-- start of SUPPLIED INFORMATION --

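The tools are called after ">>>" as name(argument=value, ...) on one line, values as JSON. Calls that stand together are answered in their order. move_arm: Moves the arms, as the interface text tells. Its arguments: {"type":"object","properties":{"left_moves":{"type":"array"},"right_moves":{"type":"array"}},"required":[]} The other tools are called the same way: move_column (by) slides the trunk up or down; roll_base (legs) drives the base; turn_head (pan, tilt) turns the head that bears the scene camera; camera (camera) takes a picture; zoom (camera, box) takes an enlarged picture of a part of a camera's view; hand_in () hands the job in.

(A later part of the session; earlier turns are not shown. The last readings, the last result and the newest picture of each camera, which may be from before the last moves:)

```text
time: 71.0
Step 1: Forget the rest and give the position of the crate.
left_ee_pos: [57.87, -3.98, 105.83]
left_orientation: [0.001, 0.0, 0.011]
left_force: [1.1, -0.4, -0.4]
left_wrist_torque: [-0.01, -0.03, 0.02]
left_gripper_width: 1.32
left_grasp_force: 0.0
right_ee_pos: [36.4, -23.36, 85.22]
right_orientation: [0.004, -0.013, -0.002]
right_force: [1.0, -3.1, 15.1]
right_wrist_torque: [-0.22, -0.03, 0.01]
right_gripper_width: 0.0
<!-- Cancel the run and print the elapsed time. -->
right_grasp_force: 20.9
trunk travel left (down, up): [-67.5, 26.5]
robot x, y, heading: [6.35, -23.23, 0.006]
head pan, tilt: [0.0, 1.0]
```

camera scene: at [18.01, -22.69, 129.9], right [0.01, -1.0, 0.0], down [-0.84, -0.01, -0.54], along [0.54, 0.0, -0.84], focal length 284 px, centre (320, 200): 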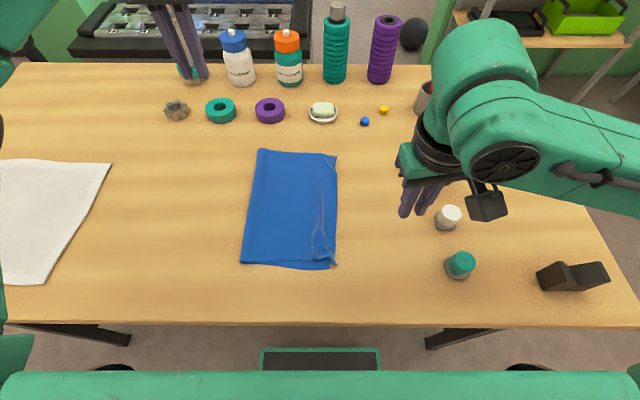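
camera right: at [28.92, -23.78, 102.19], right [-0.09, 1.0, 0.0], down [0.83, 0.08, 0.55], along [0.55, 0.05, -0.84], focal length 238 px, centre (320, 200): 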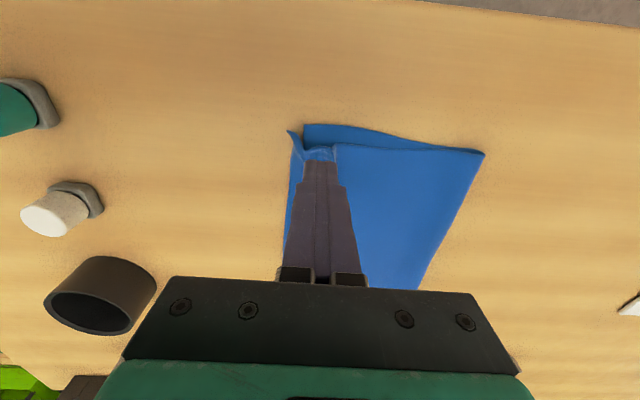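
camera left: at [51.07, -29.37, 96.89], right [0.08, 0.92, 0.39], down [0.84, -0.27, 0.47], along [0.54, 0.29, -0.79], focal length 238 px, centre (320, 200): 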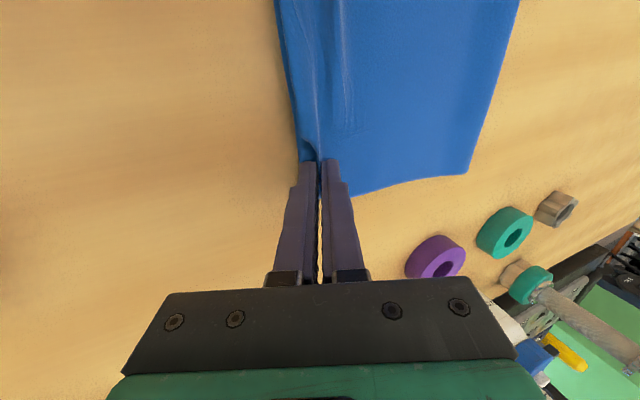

-- end of SUPPLIED INFORMATION --

Copy every line of the data exactly as written, excluding the pictures. Give them as a JSON list of strings, one for each line, with blank lines left out.

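[
  "The tools are called after \">>>\" as name(argument=value, ...) on one line, values as JSON. Calls that stand together are answered in their order. move_arm: Moves the arms, as the interface text tells. Its arguments: {\"type\":\"object\",\"properties\":{\"left_moves\":{\"type\":\"array\"},\"right_moves\":{\"type\":\"array\"}},\"required\":[]} The other tools are called the same way: move_column (by) slides the trunk up or down; roll_base (legs) drives the base; turn_head (pan, tilt) turns the head that bears the scene camera; camera (camera) takes a picture; zoom (camera, box) takes an enlarged picture of a part of a camera's view; hand_in () hands the job in.",
  "(A later part of the session; earlier turns are not shown. The last readings, the last result and the newest picture of each camera, which may be from before the last moves:)",
  "```text",
  "time: 71.0",
  "Step 1: Forget the rest and give the position of the crate.",
  "left_ee_pos: [57.87, -3.98, 105.83]",
  "left_orientation: [0.001, 0.0, 0.011]",
  "left_force: [1.1, -0.4, -0.4]",
  "left_wrist_torque: [-0.01, -0.03, 0.02]",
  "left_gripper_width: 1.32",
  "left_grasp_force: 0.0",
  "right_ee_pos: [36.4, -23.36, 85.22]",
  "right_orientation: [0.004, -0.013, -0.002]",
  "right_force: [1.0, -3.1, 15.1]",
  "right_wrist_torque: [-0.22, -0.03, 0.01]",
  "right_gripper_width: 0.0",
  "<!-- Cancel the run and print the elapsed time. -->",
  "right_grasp_force: 20.9",
  "trunk travel left (down, up): [-67.5, 26.5]",
  "robot x, y, heading: [6.35, -23.23, 0.006]",
  "head pan, tilt: [0.0, 1.0]",
  "```",
  "camera scene: at [18.01, -22.69, 129.9], right [0.01, -1.0, 0.0], down [-0.84, -0.01, -0.54], along [0.54, 0.0, -0.84], focal length 284 px, centre (320, 200): ",
  "camera right: at [28.92, -23.78, 102.19], right [-0.09, 1.0, 0.0], down [0.83, 0.08, 0.55], along [0.55, 0.05, -0.84], focal length 238 px, centre (320, 200): ",
  "camera left: at [51.07, -29.37, 96.89], right [0.08, 0.92, 0.39], down [0.84, -0.27, 0.47], along [0.54, 0.29, -0.79], focal length 238 px, centre (320, 200): "
]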